The Adams’ Radial in OO

In the early 2000s, OO Works produced an expensive limited run of this class. These very occasionally appear at auction, often hammering in excess of £150. In terms of detail, they are somewhat basic by current standards and cannot be compared in any way against Oxford’s model. Wrenn Railways intended producing one also, their 1974 catalogue showing a photograph of the proposed model in the same livery as the Oxford release. This came to nothing however.

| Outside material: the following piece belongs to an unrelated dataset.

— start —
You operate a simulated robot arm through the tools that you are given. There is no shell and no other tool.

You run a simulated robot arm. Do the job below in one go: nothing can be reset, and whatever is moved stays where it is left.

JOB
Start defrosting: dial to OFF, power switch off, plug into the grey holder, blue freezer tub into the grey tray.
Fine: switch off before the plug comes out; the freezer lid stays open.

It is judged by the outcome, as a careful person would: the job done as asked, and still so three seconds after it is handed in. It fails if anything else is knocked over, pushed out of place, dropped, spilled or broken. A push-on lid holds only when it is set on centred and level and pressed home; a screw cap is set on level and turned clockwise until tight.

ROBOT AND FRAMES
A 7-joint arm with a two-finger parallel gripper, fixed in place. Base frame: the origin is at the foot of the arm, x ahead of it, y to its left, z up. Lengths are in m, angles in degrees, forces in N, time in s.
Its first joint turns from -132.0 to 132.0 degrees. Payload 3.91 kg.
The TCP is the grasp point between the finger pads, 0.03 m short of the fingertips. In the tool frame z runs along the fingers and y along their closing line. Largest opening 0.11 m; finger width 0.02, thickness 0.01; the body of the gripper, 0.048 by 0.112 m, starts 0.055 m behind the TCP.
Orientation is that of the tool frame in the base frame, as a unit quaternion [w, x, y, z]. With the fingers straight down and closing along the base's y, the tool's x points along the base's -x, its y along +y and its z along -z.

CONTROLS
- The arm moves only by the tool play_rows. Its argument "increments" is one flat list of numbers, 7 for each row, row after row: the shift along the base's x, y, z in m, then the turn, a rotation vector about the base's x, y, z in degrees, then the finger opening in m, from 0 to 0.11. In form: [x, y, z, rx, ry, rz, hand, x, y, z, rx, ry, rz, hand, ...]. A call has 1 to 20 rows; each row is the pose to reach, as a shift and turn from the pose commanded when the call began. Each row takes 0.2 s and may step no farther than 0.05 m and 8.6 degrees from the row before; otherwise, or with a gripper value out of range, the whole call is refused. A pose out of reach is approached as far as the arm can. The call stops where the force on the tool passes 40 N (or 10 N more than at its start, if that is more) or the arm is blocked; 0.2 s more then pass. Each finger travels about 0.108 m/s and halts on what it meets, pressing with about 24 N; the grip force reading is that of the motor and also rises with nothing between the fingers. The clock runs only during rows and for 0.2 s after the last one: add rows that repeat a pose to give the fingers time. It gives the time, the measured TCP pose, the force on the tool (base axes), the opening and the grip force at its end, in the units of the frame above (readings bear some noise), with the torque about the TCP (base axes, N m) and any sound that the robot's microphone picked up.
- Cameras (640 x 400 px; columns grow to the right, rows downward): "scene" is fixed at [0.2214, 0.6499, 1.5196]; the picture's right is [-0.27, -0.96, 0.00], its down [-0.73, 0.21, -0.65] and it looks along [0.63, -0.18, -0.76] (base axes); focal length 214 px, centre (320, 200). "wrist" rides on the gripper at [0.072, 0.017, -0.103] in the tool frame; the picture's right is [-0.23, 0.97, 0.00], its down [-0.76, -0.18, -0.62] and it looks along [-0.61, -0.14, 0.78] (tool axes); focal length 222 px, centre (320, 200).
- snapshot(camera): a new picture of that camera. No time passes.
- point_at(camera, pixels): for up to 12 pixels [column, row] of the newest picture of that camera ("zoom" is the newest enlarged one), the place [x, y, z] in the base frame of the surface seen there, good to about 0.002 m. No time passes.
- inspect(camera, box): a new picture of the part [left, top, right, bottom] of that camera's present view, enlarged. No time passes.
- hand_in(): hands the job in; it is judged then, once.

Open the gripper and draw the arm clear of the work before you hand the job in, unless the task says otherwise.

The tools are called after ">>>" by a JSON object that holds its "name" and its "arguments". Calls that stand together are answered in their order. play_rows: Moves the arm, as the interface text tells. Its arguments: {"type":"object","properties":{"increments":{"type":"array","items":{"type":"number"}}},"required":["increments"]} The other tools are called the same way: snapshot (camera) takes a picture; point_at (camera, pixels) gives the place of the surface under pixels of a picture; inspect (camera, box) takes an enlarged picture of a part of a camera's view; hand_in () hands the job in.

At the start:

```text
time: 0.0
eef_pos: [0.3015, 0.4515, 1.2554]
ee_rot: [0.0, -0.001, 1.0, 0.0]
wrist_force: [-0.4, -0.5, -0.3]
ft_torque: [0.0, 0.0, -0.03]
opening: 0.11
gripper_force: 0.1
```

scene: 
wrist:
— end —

Kits remain available: Dean Sidings producing a somewhat challenging resin bodied version and from the 1960-70’s, K’s white-metal kits surface from time-to-time [but are better avoided...]. Expensive brass kits are available also. Until this new release there had been no more-widely available model however and so Oxford will have provided the first opportunity for most to own one.

It should also be mentioned that Hornby embarked on their Adams’ Radial project at around the same time as Oxford. Their model is due for release much later in 2016 however and, consequently, no easy comparisons can be made at this stage. So, a two horse race which, in terms of delivery at least, has been won by Oxford.

The Oxford model

The L&SWR model represents Oxford’s third release of this class [with three more to follow]. The model incorporates improved blackened handrails, revised wheelsets [with finer flanges] and a wealth of separately fitted small detail, as evidenced in the accompanying photographs. The livery of L&SWR Passenger Sage Green is very neatly applied and convincing. The lining is commendable also, the maker’s plate on the front splasher is legible and where masking has been

required to allow the painting of buffer beams, the cab roof and smoke-box, etc., no over- spray is evident. The cab details are particularly well presented, with the cab itself painted in light ochre and the various handles, glasses, dials and levers picked out appropriately.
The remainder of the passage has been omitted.